Research on Rapid Detection for TOC in Water Based on UV-VIS Spectroscopy and 1D-SE-Inception Networks
Yu Li,
Weihong Bi,
Yajie Jia,
Bing Wang,
Wa Jin,
Guangwei Fu,
Xinghu Fu
Affiliations
Yu Li
School of Information Science and Engineering, The Key Laboratory for Special Fiber and Fiber Sensor of Hebei Province, Yanshan University, Qinhuangdao 066004, China
Weihong Bi
School of Information Science and Engineering, The Key Laboratory for Special Fiber and Fiber Sensor of Hebei Province, Yanshan University, Qinhuangdao 066004, China
Yajie Jia
School of Information Science and Engineering, The Key Laboratory for Special Fiber and Fiber Sensor of Hebei Province, Yanshan University, Qinhuangdao 066004, China
Bing Wang
Qinhuangdao Hongyan Photoelectric Technology Co., Ltd., Qinhuangdao 066100, China
Wa Jin
School of Information Science and Engineering, The Key Laboratory for Special Fiber and Fiber Sensor of Hebei Province, Yanshan University, Qinhuangdao 066004, China
Guangwei Fu
School of Information Science and Engineering, The Key Laboratory for Special Fiber and Fiber Sensor of Hebei Province, Yanshan University, Qinhuangdao 066004, China
Xinghu Fu
School of Information Science and Engineering, The Key Laboratory for Special Fiber and Fiber Sensor of Hebei Province, Yanshan University, Qinhuangdao 066004, China
In recent years, the rapid monitoring of total organic carbon (TOC) in natural waters has attracted increasing attention.

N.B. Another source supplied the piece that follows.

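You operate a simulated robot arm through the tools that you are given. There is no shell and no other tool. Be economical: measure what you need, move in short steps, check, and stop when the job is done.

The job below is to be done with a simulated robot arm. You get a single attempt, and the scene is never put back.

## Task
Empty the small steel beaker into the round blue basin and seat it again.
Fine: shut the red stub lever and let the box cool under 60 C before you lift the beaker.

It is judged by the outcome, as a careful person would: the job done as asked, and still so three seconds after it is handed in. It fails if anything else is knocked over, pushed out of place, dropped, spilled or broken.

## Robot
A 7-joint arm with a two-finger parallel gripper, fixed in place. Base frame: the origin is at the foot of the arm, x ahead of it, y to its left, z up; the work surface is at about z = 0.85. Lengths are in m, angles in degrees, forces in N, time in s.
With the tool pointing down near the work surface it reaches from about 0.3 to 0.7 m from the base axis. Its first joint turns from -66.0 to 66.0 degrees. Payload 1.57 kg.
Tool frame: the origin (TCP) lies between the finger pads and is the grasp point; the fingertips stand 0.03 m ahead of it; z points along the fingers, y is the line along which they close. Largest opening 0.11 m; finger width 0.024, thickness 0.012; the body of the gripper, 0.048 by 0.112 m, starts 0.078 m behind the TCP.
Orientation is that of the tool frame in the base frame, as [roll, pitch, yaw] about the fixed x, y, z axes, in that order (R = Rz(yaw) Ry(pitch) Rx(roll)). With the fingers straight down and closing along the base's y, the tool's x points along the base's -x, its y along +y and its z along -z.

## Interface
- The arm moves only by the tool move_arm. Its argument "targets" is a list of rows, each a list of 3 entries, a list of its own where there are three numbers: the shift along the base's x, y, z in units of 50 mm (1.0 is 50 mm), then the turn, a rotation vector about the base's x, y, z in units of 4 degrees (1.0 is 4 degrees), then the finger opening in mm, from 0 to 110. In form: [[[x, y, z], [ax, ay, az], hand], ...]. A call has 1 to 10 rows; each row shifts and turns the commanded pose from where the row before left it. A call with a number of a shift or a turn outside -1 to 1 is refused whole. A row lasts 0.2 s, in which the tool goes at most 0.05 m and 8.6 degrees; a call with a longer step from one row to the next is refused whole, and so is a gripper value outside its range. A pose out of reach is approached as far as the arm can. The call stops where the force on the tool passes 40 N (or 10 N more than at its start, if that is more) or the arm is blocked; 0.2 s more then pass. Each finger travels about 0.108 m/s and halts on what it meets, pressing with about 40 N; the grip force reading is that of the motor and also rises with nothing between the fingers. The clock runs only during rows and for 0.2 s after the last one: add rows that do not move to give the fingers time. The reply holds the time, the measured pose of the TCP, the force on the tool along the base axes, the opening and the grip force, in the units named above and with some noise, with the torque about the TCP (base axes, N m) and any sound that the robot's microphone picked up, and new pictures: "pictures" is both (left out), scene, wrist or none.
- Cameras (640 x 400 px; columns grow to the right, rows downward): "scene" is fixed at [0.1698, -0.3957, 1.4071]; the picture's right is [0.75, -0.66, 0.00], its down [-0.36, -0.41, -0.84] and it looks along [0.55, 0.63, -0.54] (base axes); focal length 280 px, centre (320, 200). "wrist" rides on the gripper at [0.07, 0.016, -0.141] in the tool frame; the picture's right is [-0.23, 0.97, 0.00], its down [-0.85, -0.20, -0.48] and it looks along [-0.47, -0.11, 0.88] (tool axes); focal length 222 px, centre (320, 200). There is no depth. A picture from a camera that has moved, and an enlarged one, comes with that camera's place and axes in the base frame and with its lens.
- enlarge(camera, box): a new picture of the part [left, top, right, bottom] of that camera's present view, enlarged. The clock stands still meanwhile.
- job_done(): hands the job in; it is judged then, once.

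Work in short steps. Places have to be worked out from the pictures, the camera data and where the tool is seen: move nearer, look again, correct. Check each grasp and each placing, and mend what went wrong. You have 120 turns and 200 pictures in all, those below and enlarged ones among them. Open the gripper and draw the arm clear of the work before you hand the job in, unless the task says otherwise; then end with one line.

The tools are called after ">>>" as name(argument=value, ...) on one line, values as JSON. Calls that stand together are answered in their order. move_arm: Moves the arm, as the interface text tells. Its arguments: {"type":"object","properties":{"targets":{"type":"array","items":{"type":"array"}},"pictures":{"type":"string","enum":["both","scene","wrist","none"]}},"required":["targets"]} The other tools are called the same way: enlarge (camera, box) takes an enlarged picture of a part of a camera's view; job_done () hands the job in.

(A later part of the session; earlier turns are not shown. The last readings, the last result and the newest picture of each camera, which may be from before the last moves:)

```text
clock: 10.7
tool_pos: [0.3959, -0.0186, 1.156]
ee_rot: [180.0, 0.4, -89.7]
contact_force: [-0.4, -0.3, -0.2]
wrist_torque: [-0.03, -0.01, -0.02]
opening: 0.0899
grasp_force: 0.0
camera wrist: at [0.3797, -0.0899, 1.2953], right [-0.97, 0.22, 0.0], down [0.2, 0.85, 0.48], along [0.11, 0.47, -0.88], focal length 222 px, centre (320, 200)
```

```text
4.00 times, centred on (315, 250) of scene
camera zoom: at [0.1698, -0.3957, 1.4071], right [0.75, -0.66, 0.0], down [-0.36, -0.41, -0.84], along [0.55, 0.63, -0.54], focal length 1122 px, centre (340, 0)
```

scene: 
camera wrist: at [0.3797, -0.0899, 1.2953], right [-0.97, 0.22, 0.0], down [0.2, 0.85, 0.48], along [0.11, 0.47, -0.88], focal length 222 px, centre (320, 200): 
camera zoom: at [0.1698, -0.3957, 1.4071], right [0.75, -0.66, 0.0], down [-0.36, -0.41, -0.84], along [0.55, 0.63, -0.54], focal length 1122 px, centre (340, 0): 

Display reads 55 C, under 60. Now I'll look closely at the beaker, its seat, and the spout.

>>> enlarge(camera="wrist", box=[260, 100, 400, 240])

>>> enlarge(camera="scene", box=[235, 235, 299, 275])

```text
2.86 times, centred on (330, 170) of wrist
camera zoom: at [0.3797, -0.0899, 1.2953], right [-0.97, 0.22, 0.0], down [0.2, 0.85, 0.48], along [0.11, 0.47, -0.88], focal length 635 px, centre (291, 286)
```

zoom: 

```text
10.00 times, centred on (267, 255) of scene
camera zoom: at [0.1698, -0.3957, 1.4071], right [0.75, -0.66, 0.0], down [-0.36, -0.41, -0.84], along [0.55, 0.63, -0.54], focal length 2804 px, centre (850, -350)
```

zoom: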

Optical methods are a valid tool for measurement. Nevertheless, how to more accurately establish the mapping relationship between spectroscopy and TOC concentrations is currently a challenge. A new method based on UV-VIS spectroscopy with a deep convolutional network is proposed for the quantification of TOC in water in this paper. The Inception network, originally used to process two-dimensional image data, was redesigned as a model capable of processing one-dimensional spectral data, while the convolution and pooling scale were modified to adapt to one-dimensional data. Simultaneously, squeeze and extraction (SE) blocks were applied to the designed network to enhance feature information and to suppress interference from useless information in the regression process. The method was tested on samples collected from the sea and river estuaries in several provinces in China. When compared to the classical least squares support vector machine (LSSVM), the experimental results showed that the proposed 1D-Inception network structure can provide more accurate regression results. The SE block can significantly improve the feature extraction and expression capabilities of the 1D-Inception network structure and suppress redundant information, thereby achieving better model performance.